Passage to read:
China’s Property Crisis: From Boom to Bust and the Government’s Battle to Stabilize the Market

Introduction

Nobel laureate Michael Spence’s recent warning that China must prioritize stabilizing its property market over tariff concerns underscores the severity of a crisis that has transformed the world’s largest housing boom into a catastrophic collapse.

This crisis represents one of the most significant economic challenges facing China today, eroding household wealth on an unprecedented scale and threatening the foundations of its economic model.

The Golden Era: How China Built the World’s Largest Property Bubble (1978-2021)

China’s property journey began as a radical departure from Communist orthodoxy.

Under Mao, housing was a state-provided welfare benefit, with most urban residents living in government-allocated apartments.

The system was deliberately egalitarian but chronically inadequate—by 1978, per capita residential area in urban China was merely 3.6 square meters, even lower than in 1949.

The stage was set for dramatic transformation.

Deng Xiaoping’s Revolutionary Reforms

The reform era commenced in 1980 when Deng Xiaoping delivered a landmark speech declaring that urban residents should be allowed to purchase homes and that public housing rents should reflect construction costs.

This represented a seismic ideological shift. In 1988, China’s constitution was amended to permit land transactions, establishing the legal foundation for property privatization.

However, the most transformative moment arrived in 1998 when Premier Zhu Rongji implemented comprehensive housing reforms that completely abolished the welfare housing allocation system.

The 1998 reforms created a commercial housing market virtually overnight.

State employees were encouraged to purchase their apartments at heavily subsidized prices—often for as little as $35,000 for properties in central Beijing.

Tens of millions seized this opportunity, and within years, properties that workers purchased for modest sums had appreciated 10 to 20 times in value.

People earning $100 monthly salaries suddenly found themselves in the middle class through property ownership alone.

The Mortgage Revolution and Speculative Frenzy

The government strategically positioned real estate as an engine of economic growth following the 1997 Asian Financial Crisis.

The People’s Bank of China outlined procedures for residential mortgages at subsidized interest rates in 1998, and between 1998 and 2002, the central bank lowered mortgage rates five times to encourage purchases.

By 2005, China had become Asia’s largest residential mortgage market, with mortgages accounting for 16% of all bank loans by 2012.

The housing boom reached spectacular proportions.

From 2003 to 2013, first-tier cities like Beijing, Shanghai, Guangzhou, and Shenzhen experienced average annual real housing price growth of 13.1%.

The total value of Chinese homes and developers’ inventory hit $52 trillion in 2019—twice the size of the U.S. housing market despite China’s economy being only one-third as large.

At its peak in 2021, property sales reached 18.2 trillion yuan ($2.5 trillion), and the sector accounted for 20-30% of China’s GDP.

The Structural Foundations of Excess

Several factors drove China’s property market to unsustainable heights.

Local governments became increasingly dependent on land sales revenue, with fiscal reforms making infrastructure development central to their financial security.

Dataset rows:
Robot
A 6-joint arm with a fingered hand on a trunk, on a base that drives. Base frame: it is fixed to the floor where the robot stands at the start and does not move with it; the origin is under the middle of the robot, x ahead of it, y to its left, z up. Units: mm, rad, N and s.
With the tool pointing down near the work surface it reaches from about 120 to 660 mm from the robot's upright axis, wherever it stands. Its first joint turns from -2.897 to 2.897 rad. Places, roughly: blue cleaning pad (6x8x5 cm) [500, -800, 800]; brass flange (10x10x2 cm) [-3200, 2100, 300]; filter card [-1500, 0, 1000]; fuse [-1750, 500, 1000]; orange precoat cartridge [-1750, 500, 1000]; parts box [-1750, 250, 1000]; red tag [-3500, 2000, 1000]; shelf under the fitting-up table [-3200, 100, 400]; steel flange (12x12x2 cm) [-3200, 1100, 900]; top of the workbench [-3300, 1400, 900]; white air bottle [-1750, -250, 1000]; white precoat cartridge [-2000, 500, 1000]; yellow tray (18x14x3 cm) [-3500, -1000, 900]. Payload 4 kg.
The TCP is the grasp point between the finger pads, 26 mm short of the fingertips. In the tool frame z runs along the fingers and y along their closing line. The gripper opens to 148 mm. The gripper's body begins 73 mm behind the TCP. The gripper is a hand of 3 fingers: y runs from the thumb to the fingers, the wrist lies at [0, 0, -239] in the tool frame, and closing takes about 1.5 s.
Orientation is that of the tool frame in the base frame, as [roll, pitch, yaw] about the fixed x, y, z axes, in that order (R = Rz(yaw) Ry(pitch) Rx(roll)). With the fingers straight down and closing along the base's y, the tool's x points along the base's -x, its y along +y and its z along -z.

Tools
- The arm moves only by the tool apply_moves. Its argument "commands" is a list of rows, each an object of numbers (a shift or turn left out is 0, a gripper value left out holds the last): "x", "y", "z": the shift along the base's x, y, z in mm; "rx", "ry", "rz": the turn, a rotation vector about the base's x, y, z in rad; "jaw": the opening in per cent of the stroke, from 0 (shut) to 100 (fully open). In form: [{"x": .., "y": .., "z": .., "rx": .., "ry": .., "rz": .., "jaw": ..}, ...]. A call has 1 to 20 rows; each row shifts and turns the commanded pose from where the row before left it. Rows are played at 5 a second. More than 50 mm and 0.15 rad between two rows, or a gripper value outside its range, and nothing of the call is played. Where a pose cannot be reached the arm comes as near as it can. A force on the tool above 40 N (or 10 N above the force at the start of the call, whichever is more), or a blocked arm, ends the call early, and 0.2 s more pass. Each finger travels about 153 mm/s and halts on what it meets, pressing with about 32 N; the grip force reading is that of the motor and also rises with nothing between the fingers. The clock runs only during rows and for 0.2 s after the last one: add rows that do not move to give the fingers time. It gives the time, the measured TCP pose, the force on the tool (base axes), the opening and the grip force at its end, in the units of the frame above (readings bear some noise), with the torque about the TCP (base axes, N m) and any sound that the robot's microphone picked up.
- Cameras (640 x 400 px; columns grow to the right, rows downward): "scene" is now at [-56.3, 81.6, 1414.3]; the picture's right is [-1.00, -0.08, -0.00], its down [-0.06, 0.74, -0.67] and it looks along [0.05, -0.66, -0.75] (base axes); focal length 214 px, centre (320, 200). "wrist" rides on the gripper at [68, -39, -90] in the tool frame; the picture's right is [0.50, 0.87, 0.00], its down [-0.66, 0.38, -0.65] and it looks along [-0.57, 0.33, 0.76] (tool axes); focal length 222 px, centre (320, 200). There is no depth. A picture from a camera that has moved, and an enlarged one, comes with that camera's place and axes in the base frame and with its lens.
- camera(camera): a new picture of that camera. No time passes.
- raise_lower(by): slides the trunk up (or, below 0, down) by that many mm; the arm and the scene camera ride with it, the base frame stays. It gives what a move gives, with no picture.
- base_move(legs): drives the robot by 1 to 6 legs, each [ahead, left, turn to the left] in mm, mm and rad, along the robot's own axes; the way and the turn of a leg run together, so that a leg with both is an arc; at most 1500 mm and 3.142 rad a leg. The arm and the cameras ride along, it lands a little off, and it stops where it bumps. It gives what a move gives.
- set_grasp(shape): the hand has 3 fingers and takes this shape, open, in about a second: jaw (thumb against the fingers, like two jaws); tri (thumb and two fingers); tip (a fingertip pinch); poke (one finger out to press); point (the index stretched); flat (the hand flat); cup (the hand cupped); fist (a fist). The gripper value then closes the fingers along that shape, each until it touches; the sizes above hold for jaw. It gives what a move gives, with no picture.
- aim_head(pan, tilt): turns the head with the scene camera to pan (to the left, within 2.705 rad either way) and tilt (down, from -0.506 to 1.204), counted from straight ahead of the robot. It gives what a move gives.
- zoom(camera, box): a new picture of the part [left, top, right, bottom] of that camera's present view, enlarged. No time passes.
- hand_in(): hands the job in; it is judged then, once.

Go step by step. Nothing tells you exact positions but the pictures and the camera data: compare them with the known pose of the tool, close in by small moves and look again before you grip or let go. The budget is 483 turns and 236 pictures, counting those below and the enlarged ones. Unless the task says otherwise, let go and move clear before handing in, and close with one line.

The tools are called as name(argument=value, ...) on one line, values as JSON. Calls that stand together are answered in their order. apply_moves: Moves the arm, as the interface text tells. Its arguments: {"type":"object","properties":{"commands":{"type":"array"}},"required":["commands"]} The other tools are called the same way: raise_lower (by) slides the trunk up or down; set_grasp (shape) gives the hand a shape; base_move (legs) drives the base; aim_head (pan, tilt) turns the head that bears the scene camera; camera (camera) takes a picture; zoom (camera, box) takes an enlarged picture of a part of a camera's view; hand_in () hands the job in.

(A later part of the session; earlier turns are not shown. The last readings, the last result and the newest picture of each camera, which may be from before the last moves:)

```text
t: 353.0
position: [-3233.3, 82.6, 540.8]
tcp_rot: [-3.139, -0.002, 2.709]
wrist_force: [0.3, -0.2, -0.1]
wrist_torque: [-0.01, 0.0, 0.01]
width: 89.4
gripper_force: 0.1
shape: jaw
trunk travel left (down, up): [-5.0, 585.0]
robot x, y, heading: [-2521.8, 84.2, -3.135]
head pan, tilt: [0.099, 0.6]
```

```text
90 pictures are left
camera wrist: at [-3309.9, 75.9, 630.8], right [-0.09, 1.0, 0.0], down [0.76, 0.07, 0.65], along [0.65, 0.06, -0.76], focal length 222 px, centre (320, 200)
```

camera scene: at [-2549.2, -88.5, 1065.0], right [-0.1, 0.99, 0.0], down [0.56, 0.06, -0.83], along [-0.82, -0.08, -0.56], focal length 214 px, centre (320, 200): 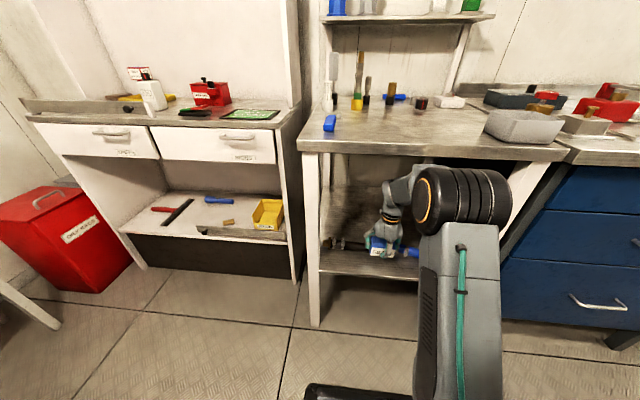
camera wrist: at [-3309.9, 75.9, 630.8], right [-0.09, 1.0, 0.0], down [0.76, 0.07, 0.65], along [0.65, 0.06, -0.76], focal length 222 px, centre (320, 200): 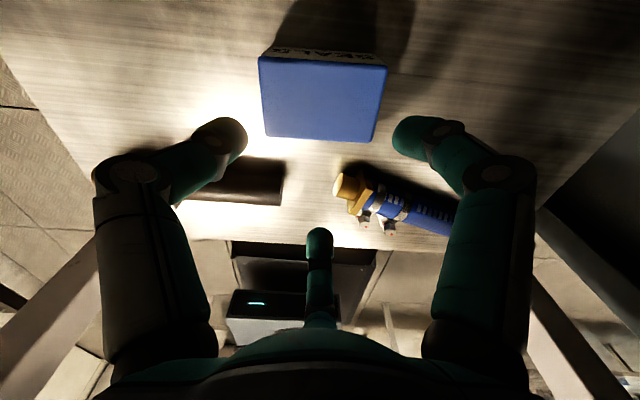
==
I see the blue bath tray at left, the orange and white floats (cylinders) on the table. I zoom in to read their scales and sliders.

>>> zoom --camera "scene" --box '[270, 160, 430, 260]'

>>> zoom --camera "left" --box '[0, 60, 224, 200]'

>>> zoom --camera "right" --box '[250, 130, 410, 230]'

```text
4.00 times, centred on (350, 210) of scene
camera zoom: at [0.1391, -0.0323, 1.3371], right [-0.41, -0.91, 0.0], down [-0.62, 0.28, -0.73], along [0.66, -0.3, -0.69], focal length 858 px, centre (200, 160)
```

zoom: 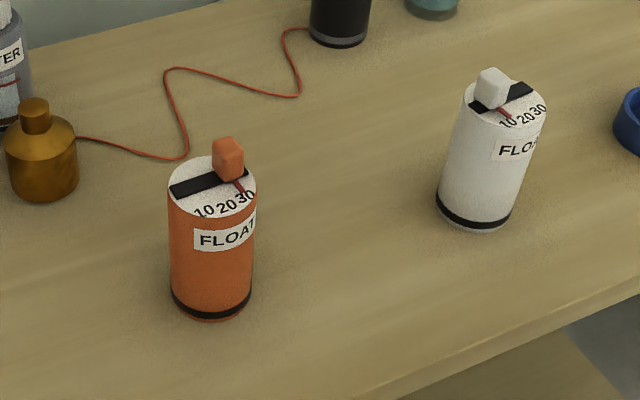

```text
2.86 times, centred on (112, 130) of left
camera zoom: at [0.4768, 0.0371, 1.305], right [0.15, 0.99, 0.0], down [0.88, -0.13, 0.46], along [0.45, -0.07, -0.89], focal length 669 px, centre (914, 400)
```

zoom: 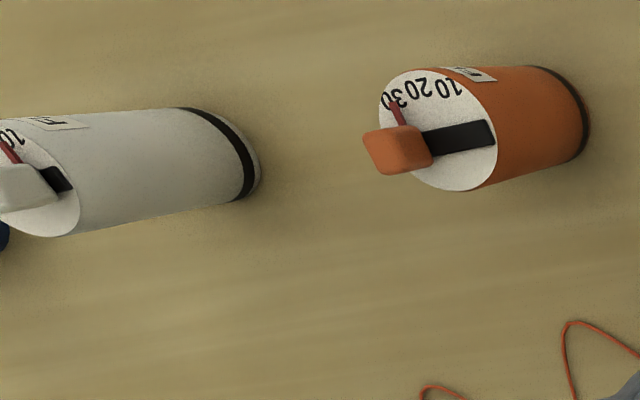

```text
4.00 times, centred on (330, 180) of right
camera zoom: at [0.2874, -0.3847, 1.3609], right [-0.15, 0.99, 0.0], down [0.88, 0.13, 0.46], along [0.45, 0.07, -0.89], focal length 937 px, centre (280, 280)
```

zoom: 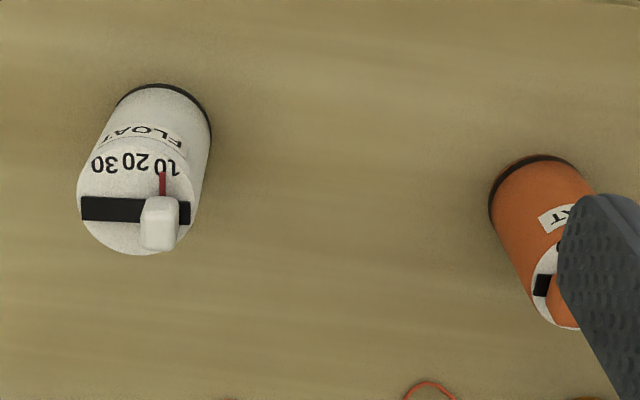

Brief 1:
Your answer is an exact quotation from the passage to read: it starts at "However, the most" and ends at "market virtually overnight.".
Brief 2:
Give again only the lines from the one bearing "- camera(camera): a" through the one bearing "Go step by step.", exactly as they stand. Put each line that is not blank into a JSON list as a string.

Complete output 1:
However, the most transformative moment arrived in 1998 when Premier Zhu Rongji implemented comprehensive housing reforms that completely abolished the welfare housing allocation system.

The 1998 reforms created a commercial housing market virtually overnight.

Complete output 2:
[
  "- camera(camera): a new picture of that camera. No time passes.",
  "- raise_lower(by): slides the trunk up (or, below 0, down) by that many mm; the arm and the scene camera ride with it, the base frame stays. It gives what a move gives, with no picture.",
  "- base_move(legs): drives the robot by 1 to 6 legs, each [ahead, left, turn to the left] in mm, mm and rad, along the robot's own axes; the way and the turn of a leg run together, so that a leg with both is an arc; at most 1500 mm and 3.142 rad a leg. The arm and the cameras ride along, it lands a little off, and it stops where it bumps. It gives what a move gives.",
  "- set_grasp(shape): the hand has 3 fingers and takes this shape, open, in about a second: jaw (thumb against the fingers, like two jaws); tri (thumb and two fingers); tip (a fingertip pinch); poke (one finger out to press); point (the index stretched); flat (the hand flat); cup (the hand cupped); fist (a fist). The gripper value then closes the fingers along that shape, each until it touches; the sizes above hold for jaw. It gives what a move gives, with no picture.",
  "- aim_head(pan, tilt): turns the head with the scene camera to pan (to the left, within 2.705 rad either way) and tilt (down, from -0.506 to 1.204), counted from straight ahead of the robot. It gives what a move gives.",
  "- zoom(camera, box): a new picture of the part [left, top, right, bottom] of that camera's present view, enlarged. No time passes.",
  "- hand_in(): hands the job in; it is judged then, once.",
  "Go step by step. Nothing tells you exact positions but the pictures and the camera data: compare them with the known pose of the tool, close in by small moves and look again before you grip or let go. The budget is 483 turns and 236 pictures, counting those below and the enlarged ones. Unless the task says otherwise, let go and move clear before handing in, and close with one line."
]